**INFORMATION SHOWN**:

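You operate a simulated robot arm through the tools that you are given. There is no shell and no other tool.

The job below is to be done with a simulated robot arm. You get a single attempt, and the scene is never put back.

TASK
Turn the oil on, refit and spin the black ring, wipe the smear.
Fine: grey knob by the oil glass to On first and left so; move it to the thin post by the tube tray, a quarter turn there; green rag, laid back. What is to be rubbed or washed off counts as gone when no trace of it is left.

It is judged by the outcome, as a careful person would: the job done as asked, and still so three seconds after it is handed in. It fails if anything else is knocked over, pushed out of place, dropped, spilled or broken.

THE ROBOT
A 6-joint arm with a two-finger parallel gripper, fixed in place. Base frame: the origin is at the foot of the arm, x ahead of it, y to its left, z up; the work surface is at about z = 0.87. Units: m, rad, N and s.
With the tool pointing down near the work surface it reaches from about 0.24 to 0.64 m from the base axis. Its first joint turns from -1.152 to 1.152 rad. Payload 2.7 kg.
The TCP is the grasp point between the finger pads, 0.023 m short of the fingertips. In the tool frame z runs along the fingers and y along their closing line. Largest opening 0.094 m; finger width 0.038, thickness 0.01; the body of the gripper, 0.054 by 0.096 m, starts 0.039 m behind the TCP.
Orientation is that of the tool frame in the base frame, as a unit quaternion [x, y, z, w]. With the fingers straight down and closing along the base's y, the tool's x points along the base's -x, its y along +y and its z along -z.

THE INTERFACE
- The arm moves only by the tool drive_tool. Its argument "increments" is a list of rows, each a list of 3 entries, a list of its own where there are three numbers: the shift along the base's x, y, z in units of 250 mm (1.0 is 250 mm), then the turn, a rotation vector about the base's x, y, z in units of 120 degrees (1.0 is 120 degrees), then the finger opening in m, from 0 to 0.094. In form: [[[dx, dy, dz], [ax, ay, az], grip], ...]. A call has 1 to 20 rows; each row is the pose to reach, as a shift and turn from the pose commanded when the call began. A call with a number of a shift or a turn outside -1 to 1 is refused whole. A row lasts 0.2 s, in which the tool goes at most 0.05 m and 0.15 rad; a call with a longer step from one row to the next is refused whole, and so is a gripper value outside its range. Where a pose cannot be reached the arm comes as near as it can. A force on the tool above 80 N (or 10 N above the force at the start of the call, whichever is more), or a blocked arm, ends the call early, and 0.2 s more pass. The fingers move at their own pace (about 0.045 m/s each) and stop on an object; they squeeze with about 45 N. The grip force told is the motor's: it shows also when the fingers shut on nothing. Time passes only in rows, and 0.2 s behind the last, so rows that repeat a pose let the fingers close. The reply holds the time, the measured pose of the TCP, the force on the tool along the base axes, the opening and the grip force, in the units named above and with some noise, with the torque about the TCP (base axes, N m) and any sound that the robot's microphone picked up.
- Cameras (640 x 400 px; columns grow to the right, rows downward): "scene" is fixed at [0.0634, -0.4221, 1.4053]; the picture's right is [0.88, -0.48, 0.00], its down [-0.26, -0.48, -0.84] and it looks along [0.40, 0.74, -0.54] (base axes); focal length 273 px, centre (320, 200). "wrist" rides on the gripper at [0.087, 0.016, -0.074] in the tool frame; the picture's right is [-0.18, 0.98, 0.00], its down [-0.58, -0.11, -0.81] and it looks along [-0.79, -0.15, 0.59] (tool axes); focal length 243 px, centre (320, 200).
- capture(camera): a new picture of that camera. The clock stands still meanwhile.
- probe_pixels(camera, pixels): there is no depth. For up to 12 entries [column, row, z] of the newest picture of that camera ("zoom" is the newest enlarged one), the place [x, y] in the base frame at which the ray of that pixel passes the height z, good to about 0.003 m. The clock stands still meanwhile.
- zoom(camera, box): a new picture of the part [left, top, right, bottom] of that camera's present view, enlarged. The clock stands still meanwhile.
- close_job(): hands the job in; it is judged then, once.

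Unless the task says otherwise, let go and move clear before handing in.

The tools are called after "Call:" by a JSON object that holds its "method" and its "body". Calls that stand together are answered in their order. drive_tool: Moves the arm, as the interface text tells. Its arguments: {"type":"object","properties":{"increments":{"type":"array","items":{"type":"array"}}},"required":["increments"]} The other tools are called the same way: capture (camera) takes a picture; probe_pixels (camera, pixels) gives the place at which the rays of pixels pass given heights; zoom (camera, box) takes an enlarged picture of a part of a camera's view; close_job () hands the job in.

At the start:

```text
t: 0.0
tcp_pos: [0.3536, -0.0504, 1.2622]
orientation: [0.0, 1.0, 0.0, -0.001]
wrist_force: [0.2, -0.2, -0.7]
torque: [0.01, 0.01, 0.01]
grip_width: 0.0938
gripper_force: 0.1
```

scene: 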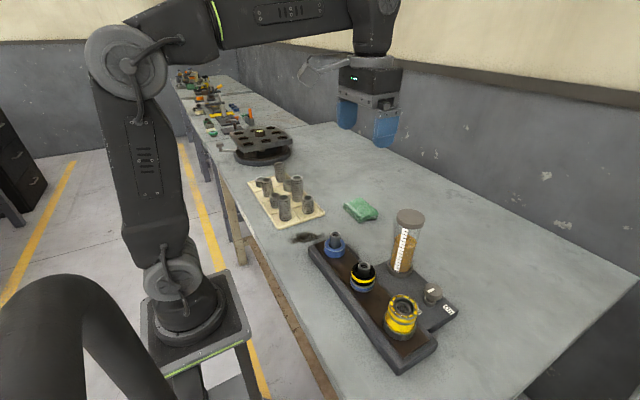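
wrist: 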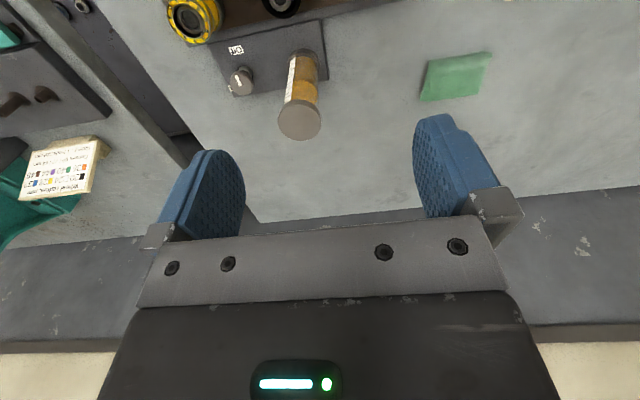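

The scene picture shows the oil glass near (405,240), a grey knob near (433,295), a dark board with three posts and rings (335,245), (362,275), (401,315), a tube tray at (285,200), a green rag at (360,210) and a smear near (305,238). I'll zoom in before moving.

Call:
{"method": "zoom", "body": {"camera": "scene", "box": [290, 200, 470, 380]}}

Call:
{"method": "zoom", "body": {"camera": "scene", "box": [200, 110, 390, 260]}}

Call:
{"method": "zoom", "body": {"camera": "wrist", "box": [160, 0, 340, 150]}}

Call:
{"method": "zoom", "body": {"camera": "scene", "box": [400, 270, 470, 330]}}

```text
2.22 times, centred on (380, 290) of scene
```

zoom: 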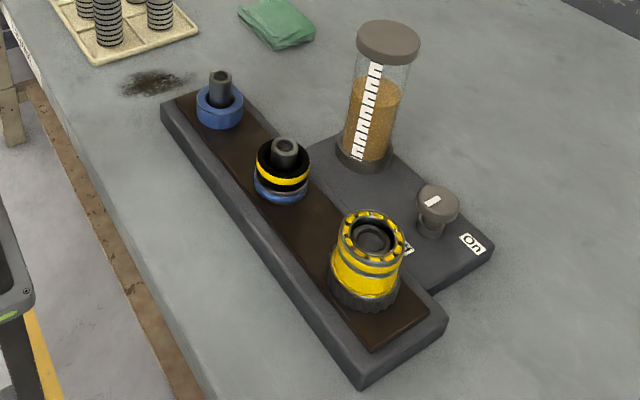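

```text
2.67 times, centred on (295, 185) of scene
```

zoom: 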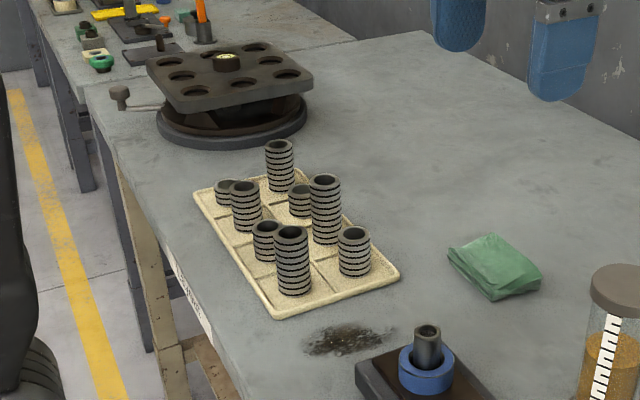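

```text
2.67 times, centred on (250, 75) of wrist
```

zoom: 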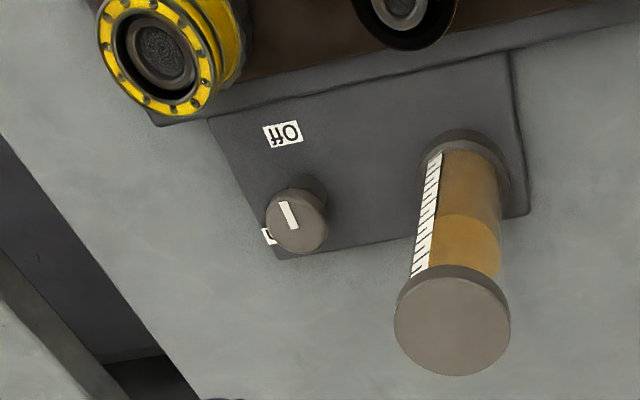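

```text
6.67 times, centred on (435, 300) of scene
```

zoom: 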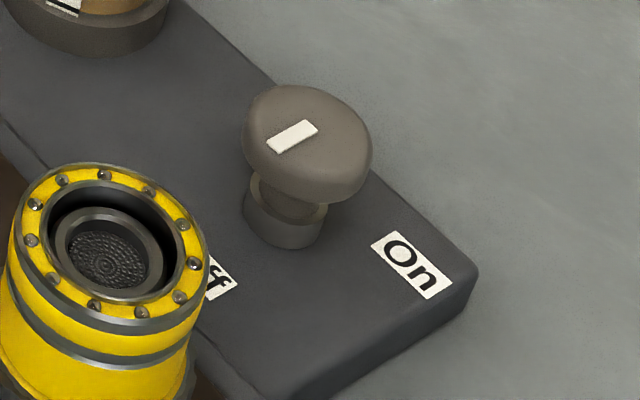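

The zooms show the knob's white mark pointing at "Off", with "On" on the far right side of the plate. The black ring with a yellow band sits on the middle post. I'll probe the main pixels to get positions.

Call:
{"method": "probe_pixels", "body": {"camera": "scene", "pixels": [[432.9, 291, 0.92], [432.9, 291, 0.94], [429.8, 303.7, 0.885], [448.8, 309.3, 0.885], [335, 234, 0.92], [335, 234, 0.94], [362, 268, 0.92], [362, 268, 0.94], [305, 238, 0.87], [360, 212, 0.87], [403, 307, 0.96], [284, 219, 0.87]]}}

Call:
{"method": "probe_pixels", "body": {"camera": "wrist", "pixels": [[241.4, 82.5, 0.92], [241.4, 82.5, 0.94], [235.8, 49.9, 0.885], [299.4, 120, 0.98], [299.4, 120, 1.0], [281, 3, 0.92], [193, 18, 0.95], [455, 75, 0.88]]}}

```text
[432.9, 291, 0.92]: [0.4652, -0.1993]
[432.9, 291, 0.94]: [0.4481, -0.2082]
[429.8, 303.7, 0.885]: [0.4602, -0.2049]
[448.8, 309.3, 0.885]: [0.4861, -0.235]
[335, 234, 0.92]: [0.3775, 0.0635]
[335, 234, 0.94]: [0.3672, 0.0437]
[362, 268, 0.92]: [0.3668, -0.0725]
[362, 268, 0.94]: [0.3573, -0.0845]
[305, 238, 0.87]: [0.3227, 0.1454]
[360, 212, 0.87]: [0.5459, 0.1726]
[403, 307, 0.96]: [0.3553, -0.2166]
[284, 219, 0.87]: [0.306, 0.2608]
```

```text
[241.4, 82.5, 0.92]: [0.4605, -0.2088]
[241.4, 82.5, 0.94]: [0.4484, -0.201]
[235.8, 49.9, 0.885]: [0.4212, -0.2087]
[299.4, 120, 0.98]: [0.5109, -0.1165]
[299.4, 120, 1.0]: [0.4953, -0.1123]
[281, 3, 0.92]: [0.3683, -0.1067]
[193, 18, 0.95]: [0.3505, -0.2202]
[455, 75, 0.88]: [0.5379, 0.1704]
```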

**TASK DETAILS**: Copy every line of the listing that includes the string "closing".

**ANSWER TO THE PROBLEM**:
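The TCP is the grasp point between the finger pads, 0.023 m short of the fingertips. In the tool frame z runs along the fingers and y along their closing line. Largest opening 0.094 m; finger width 0.038, thickness 0.01; the body of the gripper, 0.054 by 0.096 m, starts 0.039 m behind the TCP.
Orientation is that of the tool frame in the base frame, as a unit quaternion [x, y, z, w]. With the fingers straight down and closing along the base's y, the tool's x points along the base's -x, its y along +y and its z along -z.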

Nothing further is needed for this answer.